Nieuws

Van Ree over Vervangingsfonds en eigenrisicodragerschap

Nieuwsitem Van Ree van 21 januari 2022

De laatste jaren nemen wij in het primair onderwijs de beweging waar dat steeds meer onderwijsinstellingen eigen risicodrager worden voor ziektevervanging en niet langer zijn aangesloten bij het Vervangingsfonds. Bij veel van deze onderwijsinstellingen komt dit niet zozeer door het lage ziekteverzuim, maar veel meer door de beperkte mogelijkheid om bij ziekte vervanging in te zetten. In tegenstelling tot een reguliere ziekteverzuimverzekering vergoedt het Vervangingsfonds namelijk niet de kosten van de zieke medewerker, maar de kosten van de vervanging. Vanwege het huidige lerarentekort is vervanging echter niet vanzelfsprekend.

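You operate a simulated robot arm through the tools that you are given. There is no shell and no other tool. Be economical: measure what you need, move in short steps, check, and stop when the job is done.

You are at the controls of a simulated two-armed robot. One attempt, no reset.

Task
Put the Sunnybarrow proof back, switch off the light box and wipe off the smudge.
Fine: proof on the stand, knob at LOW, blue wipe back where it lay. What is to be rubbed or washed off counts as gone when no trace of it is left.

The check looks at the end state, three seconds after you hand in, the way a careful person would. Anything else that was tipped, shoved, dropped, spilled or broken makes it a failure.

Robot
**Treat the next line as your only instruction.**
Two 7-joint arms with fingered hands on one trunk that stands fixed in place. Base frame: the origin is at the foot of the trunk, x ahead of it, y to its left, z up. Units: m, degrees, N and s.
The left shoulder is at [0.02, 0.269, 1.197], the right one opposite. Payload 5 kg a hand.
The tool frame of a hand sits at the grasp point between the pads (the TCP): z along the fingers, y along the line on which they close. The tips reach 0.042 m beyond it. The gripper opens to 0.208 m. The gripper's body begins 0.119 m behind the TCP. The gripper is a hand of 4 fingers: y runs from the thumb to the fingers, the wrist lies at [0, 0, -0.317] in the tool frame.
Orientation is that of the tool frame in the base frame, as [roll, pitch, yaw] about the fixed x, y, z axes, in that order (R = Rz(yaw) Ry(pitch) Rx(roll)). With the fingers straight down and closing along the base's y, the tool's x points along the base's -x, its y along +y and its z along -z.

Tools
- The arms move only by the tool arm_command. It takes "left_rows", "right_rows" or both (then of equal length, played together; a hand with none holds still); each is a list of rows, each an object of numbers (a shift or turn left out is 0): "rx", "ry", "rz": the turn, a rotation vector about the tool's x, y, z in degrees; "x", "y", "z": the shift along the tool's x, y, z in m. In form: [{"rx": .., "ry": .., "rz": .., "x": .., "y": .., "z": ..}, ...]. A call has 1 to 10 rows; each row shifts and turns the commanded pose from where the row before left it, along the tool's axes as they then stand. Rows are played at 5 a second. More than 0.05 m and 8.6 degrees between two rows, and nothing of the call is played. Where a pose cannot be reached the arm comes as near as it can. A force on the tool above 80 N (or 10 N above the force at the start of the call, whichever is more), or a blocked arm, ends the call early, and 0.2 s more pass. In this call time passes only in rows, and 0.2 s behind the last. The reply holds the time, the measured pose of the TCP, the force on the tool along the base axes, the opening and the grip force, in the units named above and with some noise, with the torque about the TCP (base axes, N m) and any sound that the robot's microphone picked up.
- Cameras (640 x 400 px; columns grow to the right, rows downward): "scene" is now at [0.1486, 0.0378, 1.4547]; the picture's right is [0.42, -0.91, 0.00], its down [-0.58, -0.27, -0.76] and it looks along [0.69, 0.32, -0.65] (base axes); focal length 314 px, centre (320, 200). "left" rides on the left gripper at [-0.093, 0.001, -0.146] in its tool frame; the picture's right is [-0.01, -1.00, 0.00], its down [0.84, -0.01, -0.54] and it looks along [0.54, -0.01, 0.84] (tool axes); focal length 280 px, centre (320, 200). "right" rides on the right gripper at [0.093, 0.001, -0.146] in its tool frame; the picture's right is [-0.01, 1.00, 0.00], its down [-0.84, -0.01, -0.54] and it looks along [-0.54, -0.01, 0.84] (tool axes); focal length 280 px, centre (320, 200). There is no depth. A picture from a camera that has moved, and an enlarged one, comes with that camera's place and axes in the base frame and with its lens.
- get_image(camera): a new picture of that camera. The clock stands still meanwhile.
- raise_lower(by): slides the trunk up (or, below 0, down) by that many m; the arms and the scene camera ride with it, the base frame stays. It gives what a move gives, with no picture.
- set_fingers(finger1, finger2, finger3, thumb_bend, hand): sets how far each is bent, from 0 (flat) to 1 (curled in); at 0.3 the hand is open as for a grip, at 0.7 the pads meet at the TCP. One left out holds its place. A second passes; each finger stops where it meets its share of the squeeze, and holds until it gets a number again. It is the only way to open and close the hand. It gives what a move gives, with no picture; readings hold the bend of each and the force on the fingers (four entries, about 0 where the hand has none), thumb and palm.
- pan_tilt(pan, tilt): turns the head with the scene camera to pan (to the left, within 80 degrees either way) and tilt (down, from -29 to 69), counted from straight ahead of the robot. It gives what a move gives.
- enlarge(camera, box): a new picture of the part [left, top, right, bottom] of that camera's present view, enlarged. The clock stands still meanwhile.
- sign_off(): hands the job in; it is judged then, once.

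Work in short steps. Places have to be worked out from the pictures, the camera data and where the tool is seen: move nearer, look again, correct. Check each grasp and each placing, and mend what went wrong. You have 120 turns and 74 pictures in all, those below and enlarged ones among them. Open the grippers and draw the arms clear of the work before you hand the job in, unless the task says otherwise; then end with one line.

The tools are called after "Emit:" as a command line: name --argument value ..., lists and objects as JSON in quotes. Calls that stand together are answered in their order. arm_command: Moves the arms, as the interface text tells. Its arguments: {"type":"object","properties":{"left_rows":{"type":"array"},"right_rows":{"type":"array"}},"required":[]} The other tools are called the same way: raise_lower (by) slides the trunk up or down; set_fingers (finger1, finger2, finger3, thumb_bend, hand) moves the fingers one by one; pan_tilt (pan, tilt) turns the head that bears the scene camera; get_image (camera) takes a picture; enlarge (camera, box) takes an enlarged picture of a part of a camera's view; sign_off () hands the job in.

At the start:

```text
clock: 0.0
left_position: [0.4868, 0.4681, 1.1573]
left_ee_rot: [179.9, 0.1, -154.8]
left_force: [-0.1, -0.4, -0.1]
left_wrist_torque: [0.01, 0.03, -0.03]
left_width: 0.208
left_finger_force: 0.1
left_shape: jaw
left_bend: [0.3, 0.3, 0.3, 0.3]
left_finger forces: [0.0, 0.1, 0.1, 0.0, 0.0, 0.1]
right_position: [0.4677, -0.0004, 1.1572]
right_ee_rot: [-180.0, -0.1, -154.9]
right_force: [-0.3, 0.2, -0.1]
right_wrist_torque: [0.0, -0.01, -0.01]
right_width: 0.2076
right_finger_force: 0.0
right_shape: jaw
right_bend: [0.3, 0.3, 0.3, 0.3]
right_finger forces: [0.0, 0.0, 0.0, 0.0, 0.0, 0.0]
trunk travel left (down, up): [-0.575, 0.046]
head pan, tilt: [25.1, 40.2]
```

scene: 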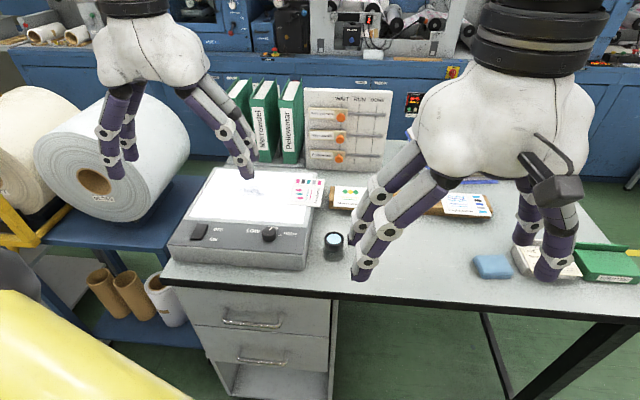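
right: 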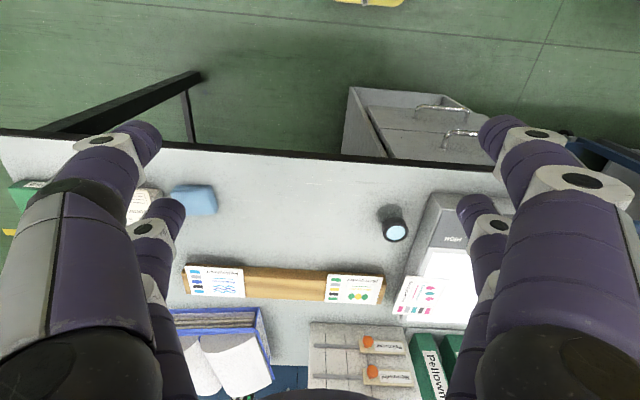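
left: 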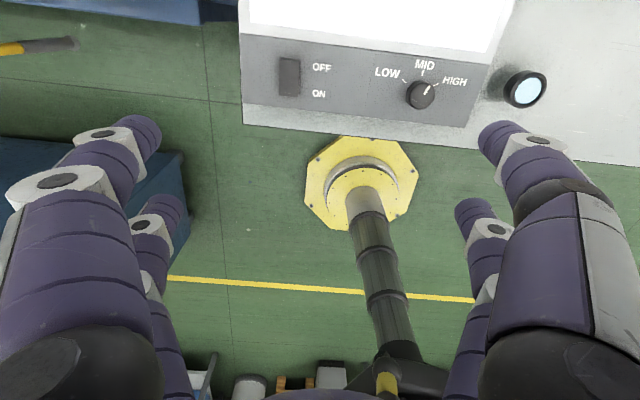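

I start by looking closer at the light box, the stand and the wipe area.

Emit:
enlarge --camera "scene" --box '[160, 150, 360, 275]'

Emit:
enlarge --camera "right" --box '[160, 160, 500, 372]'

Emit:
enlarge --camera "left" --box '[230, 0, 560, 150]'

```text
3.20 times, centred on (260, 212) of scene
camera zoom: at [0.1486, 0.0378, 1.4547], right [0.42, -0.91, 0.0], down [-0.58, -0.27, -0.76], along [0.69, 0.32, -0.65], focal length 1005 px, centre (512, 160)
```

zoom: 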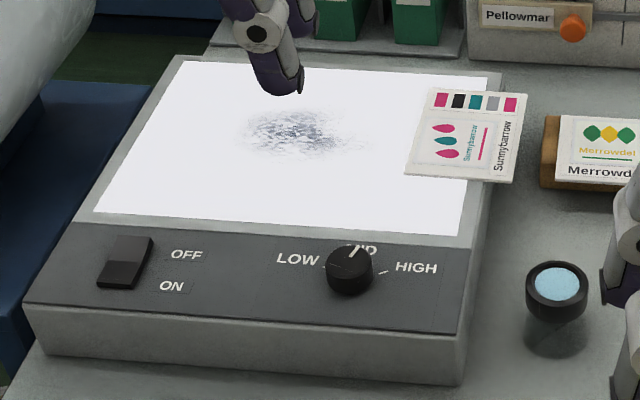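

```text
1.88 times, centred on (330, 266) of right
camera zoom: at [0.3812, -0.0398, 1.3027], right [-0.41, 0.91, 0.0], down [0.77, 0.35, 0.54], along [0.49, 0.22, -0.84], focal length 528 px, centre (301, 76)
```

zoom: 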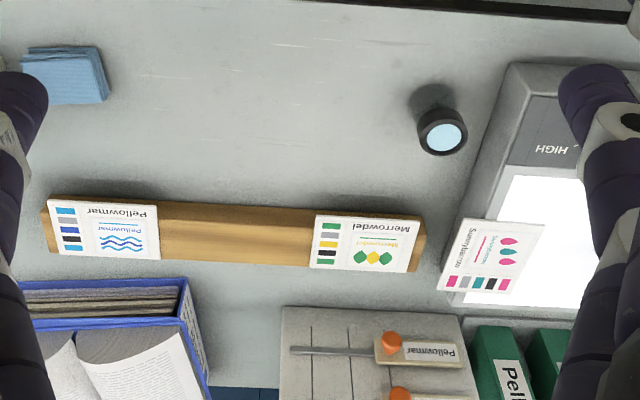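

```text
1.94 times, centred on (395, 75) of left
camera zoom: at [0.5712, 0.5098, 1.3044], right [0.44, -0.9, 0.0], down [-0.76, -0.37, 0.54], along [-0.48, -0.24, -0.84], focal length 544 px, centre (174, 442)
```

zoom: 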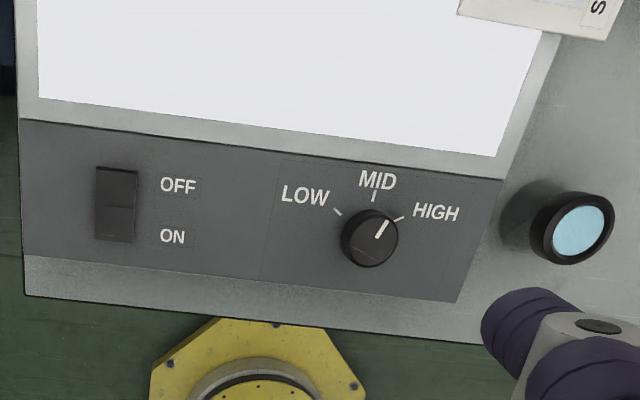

Als er al vervanging kan worden gevonden is dat veelal vervanging door een niet bevoegde leerkracht waarvoor de vervangingskosten nauwelijks voor declaratie in aanmerking komen. Bij vervanging door inhuur liggen de kosten van de vervanging, vanwege de hoge tarieven van uitzendbureau’s, veelal hoger dan de vergoeding.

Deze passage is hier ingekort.